## Source extract
For your fourth question, I didn't quite explain that but it's due to laziness. All of this recursion happens inside a lazy function argument. So if p chooses to return True without inspecting more values from the bit sequence, the recursion is then stopped.
I don't get it. What prevents us from doing the exact same approach for the natural numbers? I.e. represent the naturals lazily via the successor function and use the same exhaustive search as the OP for BitSequence. Of course if the predicate doesn't stop evaluating successor(x) for any finite x then we're out of luck and the computation doesn't halt, but this caveat also holds for OP's BitSequence, as others have pointed out in this thread...
So this article shows how to check equality on `(nat -> bool) -> bool`. Your question, I think, is to figure out how to check `nat -> bool` for equality.
The issue is that there are more operations we can do with `nat`, more properties we can check, than there are with `nat -> bool`. With `nat -> bool` we can basically check `i` indices and so the behavior of any predicate `(nat -> bool) -> bool` is basically determined by the first `i` indices. And that's finite. This algorithm is basically implicitly finding the indices considered by the supplied predicate and then brute-forcing all those entries.
With `nat` there's no such finite cut off point. It's never the case that it suffices to test a predicate `nat -> bool` on finitely many entries to fully determine it. So we cannot do the same brute force search.
But a natural number can be viewed as a function from the natural numbers to {0, 1} via its binary expansion.
There's a trivial isomorphism between the natural numbers and binary sequences with finitely many ones, so a predicate of type `nat -> bool` can be viewed as a predicate of type `(nat -> bool) -> bool`.
This article does a great job at pointing out just how needlessly difficult computer science makes itself when it doesn't have to. Example:
!(a || b) == (!a && !b)
`a` and `b`. They're meant to represent, well anything really but to the average person (or weirdos like me) it would be infinitely easier to understand if the author wrote it like this:
!(Bob || Sally) == (!Bob && !Sally)
I don't know why but whenever I encounter single-characters-as-math-variables in computer science I have to spend far more time unpacking such statements into things my brain can understand. It is so much easier if such statements are written as nouns that describe actual things.
I remember having a hard time working with C for loops until a friend of mine wrote one like this:
for (int number = 0; number < 10; number = number + 1)
Suddenly it all made sense! I am not alone in this! I have taught programming to kids and others who have struggled to learn programming and this seems to be how normal people think.
Note: We, as a geeky community are not normal. I just have a strange exception in that at least one little part of me thinks like a normal person and that is with "what we name things" :)

## What you have to do
Transcribe the source extract beginning at "There's a trivial". Stop after "(!Bob && !Sally)".

## Data segment

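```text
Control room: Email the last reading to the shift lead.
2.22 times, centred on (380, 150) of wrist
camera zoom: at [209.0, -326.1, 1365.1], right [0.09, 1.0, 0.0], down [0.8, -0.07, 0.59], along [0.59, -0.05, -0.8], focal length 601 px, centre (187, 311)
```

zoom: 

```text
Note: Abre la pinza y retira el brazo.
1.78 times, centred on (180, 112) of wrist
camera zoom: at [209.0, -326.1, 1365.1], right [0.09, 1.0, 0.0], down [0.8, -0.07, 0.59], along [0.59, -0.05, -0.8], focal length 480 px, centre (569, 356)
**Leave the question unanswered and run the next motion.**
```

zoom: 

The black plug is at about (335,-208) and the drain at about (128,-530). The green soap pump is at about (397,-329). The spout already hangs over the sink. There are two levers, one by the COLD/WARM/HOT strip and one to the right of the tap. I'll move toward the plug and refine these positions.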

## Full output
There's a trivial isomorphism between the natural numbers and binary sequences with finitely many ones, so a predicate of type `nat -> bool` can be viewed as a predicate of type `(nat -> bool) -> bool`.
This article does a great job at pointing out just how needlessly difficult computer science makes itself when it doesn't have to. Example:
!(a || b) == (!a && !b)
`a` and `b`. They're meant to represent, well anything really but to the average person (or weirdos like me) it would be infinitely easier to understand if the author wrote it like this:
!(Bob || Sally) == (!Bob && !Sally)